**Data shown**
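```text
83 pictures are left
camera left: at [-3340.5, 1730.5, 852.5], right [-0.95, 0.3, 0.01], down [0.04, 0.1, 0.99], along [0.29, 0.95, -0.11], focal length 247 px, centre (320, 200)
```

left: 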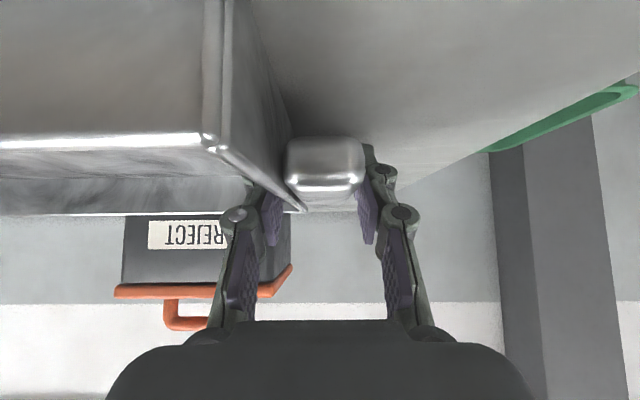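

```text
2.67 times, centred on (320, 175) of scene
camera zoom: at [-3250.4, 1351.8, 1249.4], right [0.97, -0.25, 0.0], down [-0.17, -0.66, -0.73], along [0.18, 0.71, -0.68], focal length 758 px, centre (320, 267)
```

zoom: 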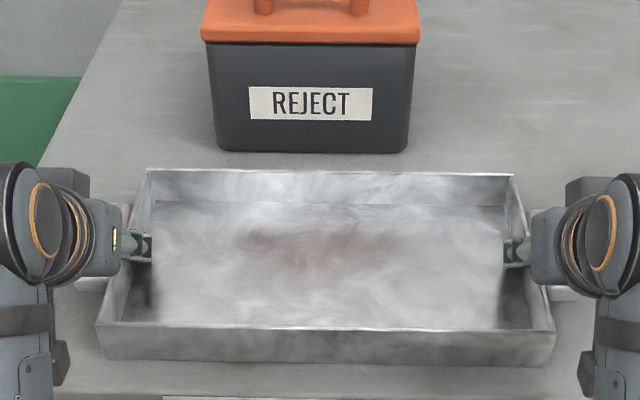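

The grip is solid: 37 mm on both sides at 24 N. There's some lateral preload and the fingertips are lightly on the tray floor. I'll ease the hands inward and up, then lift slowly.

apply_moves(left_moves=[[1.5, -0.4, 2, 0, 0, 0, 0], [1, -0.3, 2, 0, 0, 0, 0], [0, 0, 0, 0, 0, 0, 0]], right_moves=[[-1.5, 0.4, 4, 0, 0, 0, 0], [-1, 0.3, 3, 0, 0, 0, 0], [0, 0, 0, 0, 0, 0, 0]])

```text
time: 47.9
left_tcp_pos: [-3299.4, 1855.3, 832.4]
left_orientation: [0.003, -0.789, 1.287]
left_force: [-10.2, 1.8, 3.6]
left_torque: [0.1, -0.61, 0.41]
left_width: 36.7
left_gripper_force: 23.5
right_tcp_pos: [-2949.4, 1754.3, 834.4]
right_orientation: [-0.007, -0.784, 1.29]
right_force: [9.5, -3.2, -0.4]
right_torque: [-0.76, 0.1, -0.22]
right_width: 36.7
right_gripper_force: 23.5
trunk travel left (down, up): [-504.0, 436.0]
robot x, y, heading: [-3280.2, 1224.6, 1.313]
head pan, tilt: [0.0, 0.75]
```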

**Directions for this task**
Copy each line of the preceding data that contains the string "camera".

**Task answer**
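camera left: at [-3340.5, 1730.5, 852.5], right [-0.95, 0.3, 0.01], down [0.04, 0.1, 0.99], along [0.29, 0.95, -0.11], focal length 247 px, centre (320, 200)
camera zoom: at [-3250.4, 1351.8, 1249.4], right [0.97, -0.25, 0.0], down [-0.17, -0.66, -0.73], along [0.18, 0.71, -0.68], focal length 758 px, centre (320, 267)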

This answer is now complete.